En retour, voici les campagnes du pays Bamiléké au Cameroun (Lebeau 1996 ; Renard, 2002). Les densités rurales dépassent les 150 habitants par km2, pouvant même être localement quadruplées en certaines chefferies (organisation socio-spatiale de base du territoire). Cette agriculture du plein s’articule autour d’un petit élevage (chèvres et bovins essentiellement) et de cultures très variées, adaptées à de riches sols volcaniques, et associées pour un usage certes commercial (culture d’exportation du café) mais aussi vivrier (manioc, pomme de terre, maïs). Les exploitations, à la taille pour le moins réduite, ne dépassent pas quelques ares (enclos) en moyenne, conséquence de l’ampleur du peuplement et des choix culturaux.

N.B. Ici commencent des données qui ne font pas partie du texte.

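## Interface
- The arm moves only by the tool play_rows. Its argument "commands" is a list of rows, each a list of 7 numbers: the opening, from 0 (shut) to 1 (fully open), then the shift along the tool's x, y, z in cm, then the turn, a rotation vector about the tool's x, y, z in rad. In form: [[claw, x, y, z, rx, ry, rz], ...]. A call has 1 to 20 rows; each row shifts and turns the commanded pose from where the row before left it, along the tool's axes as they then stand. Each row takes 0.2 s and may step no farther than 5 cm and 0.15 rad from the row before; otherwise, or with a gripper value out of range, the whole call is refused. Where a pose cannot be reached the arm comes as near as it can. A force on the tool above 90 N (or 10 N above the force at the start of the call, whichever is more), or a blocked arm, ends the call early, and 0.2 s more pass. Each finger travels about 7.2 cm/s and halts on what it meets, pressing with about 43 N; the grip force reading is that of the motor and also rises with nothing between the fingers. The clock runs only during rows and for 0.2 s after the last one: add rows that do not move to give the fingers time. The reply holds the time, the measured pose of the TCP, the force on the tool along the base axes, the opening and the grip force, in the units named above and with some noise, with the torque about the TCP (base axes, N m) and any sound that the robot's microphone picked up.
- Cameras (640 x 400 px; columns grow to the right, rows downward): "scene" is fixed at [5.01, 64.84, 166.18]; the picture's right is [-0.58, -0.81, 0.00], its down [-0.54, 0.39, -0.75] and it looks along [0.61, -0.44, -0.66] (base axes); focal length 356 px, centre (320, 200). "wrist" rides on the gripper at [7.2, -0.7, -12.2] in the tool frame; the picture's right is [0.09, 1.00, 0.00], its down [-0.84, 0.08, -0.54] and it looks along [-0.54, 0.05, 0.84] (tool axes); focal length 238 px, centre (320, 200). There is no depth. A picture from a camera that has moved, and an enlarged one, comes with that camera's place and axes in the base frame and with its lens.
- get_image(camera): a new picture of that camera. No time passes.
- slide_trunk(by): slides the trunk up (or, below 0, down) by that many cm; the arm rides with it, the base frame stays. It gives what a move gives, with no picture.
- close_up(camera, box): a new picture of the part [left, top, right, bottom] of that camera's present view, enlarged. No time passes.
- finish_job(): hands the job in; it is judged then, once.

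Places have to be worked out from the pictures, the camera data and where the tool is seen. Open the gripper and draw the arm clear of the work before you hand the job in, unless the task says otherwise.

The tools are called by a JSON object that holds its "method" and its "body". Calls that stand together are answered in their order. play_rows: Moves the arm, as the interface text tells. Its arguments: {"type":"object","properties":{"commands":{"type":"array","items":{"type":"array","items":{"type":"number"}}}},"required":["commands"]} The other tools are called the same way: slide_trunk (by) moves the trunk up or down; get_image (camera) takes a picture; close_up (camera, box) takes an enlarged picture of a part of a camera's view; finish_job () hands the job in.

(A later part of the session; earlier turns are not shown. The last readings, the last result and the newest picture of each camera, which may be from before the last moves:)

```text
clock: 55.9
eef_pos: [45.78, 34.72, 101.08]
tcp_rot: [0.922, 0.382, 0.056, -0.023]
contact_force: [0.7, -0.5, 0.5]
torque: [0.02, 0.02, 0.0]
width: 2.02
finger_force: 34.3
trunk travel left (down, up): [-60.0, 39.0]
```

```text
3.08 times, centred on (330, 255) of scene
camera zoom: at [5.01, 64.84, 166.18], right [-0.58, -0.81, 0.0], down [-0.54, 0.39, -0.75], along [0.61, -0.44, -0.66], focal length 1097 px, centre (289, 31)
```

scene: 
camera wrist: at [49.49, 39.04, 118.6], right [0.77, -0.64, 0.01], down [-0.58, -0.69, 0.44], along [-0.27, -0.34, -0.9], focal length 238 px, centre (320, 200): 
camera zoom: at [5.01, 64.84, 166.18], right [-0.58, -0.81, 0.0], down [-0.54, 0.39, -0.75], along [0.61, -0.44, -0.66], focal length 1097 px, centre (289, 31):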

Ces deux exemples montrent la diversité des situations démographiques rurales. D’un côté, un espace quasi vide d’hommes et aux exploitations agricoles gigantesques. Là, des terroirs délimités en une quantité innombrable de petites parcelles, sur lesquelles greffe une pression humaine grandissante.
En toile de fond, reste le puissant mouvement d’urbanisation des populations mondiales qui semble vider les campagnes agricoles de leurs actifs. Car les statistiques officielles prouvent que les années 2000 sont bien celles du basculement de l’humanité dans l’urbanité. La croissance urbaine reste forte (+2,04 % par an dans le monde durant la période 2000-2005), cependant que le mouvement de métropolisation de la population mondiale (concentration dans les grandes villes) se poursuit. Si l’on ne comptait, en 1950, que deux métropoles dans le monde renfermant plus de 10 millions d’habitants, elles sont aujourd’hui 20 (accueillant en leur sein 9 % des urbains de la planète).
Dès lors, l’urbanisation du monde a-t-elle gommé la population rurale et agricole du monde ? Doit-on désormais faire définitivement un sort, dans les études de démographie, à la ruralité humaine ?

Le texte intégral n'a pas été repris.